Supplied text:
Paper | 1995 | This edition is out of print | ISBN13: 978-0-691-00162-3
820 pp.
Cloth | 1993 | This edition is out of print | ISBN13: 978-0-691-00894-3
840 pp. | 6 1/8 x 9 1/4

| Reviews

Depicting the lives of the saints in an array of both factual and fictional stories--some preposterous, some profound, and some shocking--The Golden Legend was perhaps the most widely read book, after the Bible, during the late Middle Ages. It was compiled around 1260 by Jacobus de Voragine, a scholarly friar and eventual archbishop of Genoa, whose purpose was to captivate, encourage, and edify the faithful, while preserving a vast store of information pertaining to the legends and traditions of the church. In his new translation, the first in English of the complete text, William Granger Ryan captures the immediacy of this rich, image-filled work, and offers an important guide for readers interested in medieval art and literature and, more generally, in popular religious culture.

These stories have the effect of bringing the saints to life as real people, in the context of late thirteenth-century living, but in them the saints do things that ordinary people can only wonder at. There is St. Juliana, who, fed up with the propositions of a dull-witted demon, gives him a sound thrashing and tosses him in the sewer; St. Hilary, who challenges the authority of a corrupt pope and foresees the prelate's death; and St. James the Dismembered, who, with the chopping off of each body part by the Roman executioner, joyfully proclaims yet another reason for loving God.

In the course of reading these stories, which are arranged according to the order of saints' feast days throughout the liturgical year, we happen upon many fascinating cultural and historical topics, such as the Christianization of Roman holidays, the symbolism behind the monk's tonsure, Nero's "pregnancy," and the reason why chaste but hot-blooded women can grow beards. At the same time these stories draw abundantly on Holy Scripture to shed light on the mysteries of the Christian faith. The chapters devoted to Christ and to the Blessed Virgin are particularly moving examples of the mingling of doctrine and narrative to give life to dogma.

Recorded data:
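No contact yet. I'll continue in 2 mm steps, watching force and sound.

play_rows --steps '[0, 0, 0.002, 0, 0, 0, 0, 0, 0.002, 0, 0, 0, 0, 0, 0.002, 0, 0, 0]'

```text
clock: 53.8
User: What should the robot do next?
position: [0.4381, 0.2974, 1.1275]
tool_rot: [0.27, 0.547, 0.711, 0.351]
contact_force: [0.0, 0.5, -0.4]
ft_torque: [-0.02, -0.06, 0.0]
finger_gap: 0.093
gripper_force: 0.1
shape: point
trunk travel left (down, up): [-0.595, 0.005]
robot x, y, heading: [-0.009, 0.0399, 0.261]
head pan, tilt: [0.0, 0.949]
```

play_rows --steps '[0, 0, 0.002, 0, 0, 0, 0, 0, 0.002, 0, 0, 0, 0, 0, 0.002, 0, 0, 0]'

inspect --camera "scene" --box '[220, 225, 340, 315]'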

Your instructions: Retype the section of the supplied text that opens with "In the course" and closes with "life to dogma.".

Written solution:
In the course of reading these stories, which are arranged according to the order of saints' feast days throughout the liturgical year, we happen upon many fascinating cultural and historical topics, such as the Christianization of Roman holidays, the symbolism behind the monk's tonsure, Nero's "pregnancy," and the reason why chaste but hot-blooded women can grow beards. At the same time these stories draw abundantly on Holy Scripture to shed light on the mysteries of the Christian faith. The chapters devoted to Christ and to the Blessed Virgin are particularly moving examples of the mingling of doctrine and narrative to give life to dogma.